Of Transmission of required learning: Lyotard writes, “…it is common knowledge that the miniaturization and commercialization of machines is already changing the way in which learning is acquired, classified, made available, and exploited”. Lyotard is specifically talking about computer languages, data banks, informatics, cybernetics, etc. But a layman example would suggest that you do a Google Scholar search on iphones, 3D Printers, and other technologies and their correlation to what we are learning, how we are learning it, and why we are learning it.
“The nature of knowledge cannot survive unchanged within this context of general transformation. It can fit into new channels and become operational, only if the learning is translated into quantities of information. We can predict that anything in the constituted body of knowledge that is not translatable in this way will be abandoned . . . Along with the hegemony of computers comes certain logic, and therefore a certain set of prescriptions determining which statements are accepted as ‘knowledge’ statements”. (pg. 4)
We can simplify the idea to an ouroboros; our accumulated knowledge helps create new technology to find more knowledge within the same paradigm, which will create better technology to dig deeper into that same paradigmatic knowledge, ad infitum.
Like Aleister Crowley (and Jean-Francois Lyotard), I agree that hard scientific knowledge does not represent the totality of knowledge to be found in our universe.
But unlike Aleister Crowley, I disagree that other types of knowledge could be legitimated as parallels of science. It could never happen under our current scientific paradigm.
Lyotard writes that a scientific statement “is subject to the rule that [it] must fulfill a given set of conditions in order to be accepted as scientific. In this case, legitimation is the process by which a “legislator” dealing with scientific discourse is authorized to prescribe the stated conditions (in general, conditions of internal consistency and experimental verification) determining whether a statement is to be included in that discourse by the scientific community”. (pg. 8)
This idea of meeting internal consistency as a mode of legitimation is, once again, an ouroboros. It is self-legitimating.
With these examples of self-legitimization we come to two questions with implications of power and government; “who decides what knowledge is, and who knows what needs to be decided?”

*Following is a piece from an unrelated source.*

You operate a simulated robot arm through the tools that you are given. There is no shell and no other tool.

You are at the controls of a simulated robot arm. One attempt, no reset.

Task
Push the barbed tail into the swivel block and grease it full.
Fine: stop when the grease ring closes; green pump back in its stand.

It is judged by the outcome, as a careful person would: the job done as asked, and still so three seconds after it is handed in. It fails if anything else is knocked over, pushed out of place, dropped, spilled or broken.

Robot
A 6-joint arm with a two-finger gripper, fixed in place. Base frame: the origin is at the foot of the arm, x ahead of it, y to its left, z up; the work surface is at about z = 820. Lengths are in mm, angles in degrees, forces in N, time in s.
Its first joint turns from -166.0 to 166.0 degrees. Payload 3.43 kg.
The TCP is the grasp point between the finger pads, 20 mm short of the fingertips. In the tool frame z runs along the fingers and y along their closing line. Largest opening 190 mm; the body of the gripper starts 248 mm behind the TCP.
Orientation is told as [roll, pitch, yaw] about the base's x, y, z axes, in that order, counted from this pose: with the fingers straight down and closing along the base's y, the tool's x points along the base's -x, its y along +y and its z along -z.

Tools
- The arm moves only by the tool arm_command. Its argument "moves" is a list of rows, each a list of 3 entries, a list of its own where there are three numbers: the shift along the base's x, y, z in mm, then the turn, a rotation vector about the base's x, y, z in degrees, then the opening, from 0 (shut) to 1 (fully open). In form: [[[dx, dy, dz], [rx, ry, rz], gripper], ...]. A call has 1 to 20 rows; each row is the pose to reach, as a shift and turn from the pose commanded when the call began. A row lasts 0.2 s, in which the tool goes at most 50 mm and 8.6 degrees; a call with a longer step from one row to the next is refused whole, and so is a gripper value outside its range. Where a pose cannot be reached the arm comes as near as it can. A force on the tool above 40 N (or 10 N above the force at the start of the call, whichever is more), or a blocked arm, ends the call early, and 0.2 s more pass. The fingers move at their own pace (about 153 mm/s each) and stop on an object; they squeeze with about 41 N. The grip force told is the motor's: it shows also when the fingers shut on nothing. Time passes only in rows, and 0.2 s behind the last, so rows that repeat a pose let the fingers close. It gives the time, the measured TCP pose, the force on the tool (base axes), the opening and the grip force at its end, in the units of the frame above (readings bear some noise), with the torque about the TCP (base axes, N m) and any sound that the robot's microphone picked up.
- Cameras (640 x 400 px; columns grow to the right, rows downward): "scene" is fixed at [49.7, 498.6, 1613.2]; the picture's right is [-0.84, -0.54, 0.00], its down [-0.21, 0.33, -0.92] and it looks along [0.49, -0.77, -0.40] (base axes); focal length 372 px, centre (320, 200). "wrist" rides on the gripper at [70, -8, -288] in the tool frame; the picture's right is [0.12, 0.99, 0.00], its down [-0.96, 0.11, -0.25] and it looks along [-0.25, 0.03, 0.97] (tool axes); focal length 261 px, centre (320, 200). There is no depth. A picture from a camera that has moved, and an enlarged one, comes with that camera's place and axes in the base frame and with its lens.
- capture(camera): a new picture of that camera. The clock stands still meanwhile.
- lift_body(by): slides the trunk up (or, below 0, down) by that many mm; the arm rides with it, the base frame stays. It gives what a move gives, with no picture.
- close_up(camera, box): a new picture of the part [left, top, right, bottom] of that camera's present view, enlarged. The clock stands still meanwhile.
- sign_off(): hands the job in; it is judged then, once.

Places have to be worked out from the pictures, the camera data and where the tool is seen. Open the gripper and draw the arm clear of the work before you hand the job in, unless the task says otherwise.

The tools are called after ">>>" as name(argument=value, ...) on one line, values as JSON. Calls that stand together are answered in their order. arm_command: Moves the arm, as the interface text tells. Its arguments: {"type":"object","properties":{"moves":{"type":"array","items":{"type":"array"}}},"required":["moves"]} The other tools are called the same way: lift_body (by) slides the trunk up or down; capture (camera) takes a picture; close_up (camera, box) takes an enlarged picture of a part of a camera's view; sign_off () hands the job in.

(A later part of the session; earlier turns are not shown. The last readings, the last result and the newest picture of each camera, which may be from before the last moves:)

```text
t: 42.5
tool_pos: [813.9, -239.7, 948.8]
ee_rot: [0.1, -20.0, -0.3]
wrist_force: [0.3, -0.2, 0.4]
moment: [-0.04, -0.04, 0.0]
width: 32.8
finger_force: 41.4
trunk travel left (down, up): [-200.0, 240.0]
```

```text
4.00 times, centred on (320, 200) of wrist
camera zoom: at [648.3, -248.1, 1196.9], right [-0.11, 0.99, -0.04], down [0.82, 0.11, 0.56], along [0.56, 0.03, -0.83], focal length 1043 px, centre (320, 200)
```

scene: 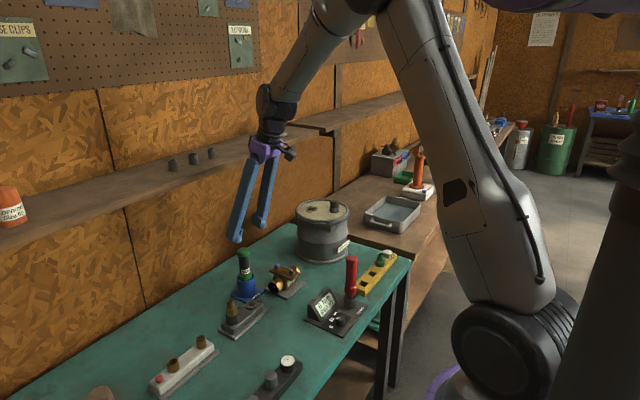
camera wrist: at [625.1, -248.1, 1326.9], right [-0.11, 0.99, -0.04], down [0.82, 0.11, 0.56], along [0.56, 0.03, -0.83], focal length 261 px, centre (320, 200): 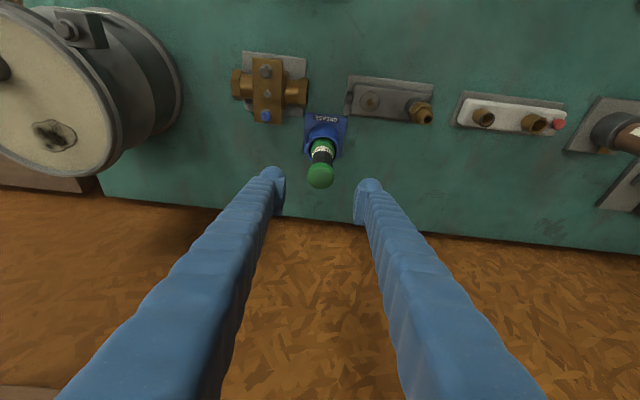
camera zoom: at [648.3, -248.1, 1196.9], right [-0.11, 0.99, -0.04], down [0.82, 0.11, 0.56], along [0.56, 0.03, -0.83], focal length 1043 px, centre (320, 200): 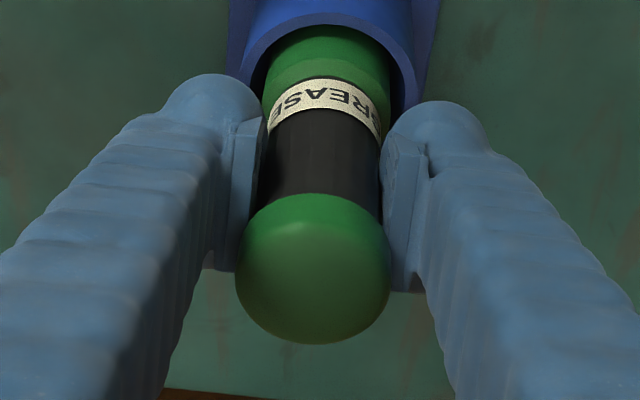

Now, with all this said, I know that science isn’t inherently malicious. As Crowley’s 11th theorem of Magick states:
Science enables us to take advantage of the continuity of Nature by the empirical application of certain principles whose interplay involves different orders of idea connected with each other in a way beyond our present comprehension.
But what a shame that the Master Beast would submit himself to the “gold standard” of scientific review. There are aspects of Nature which elude continuity and empirical application, and Crowley had surely known that. Poo-poo to him for seeking legitimation of something which cannot/need not be legitimized. Could the tunnel-visioned, economic, self-legitimating ouroboros of science uncover the entirety of the Universe, of the Multi-verse, and the very essence of even things which escape all reason?
What I am saying is that if you practice magic or ascribe to an empirically unprovable faith, do not be shy! Take great pleasure that your activities are unknowable and ungraspable. Take great pleasure that your activities can’t be legitimated in our current body of scientific knowledge! Take great pleasure that you acknowledge the empirically, maximally invisible!
Be joyous in its irregularity.
Man is ignorant of the nature of his own being and powers. Even his idea of his limitations is based on experience of the past, and every step in his progress extends his empire. There is therefore no reason to assign theoretical limits to what he may be, or to what he may do.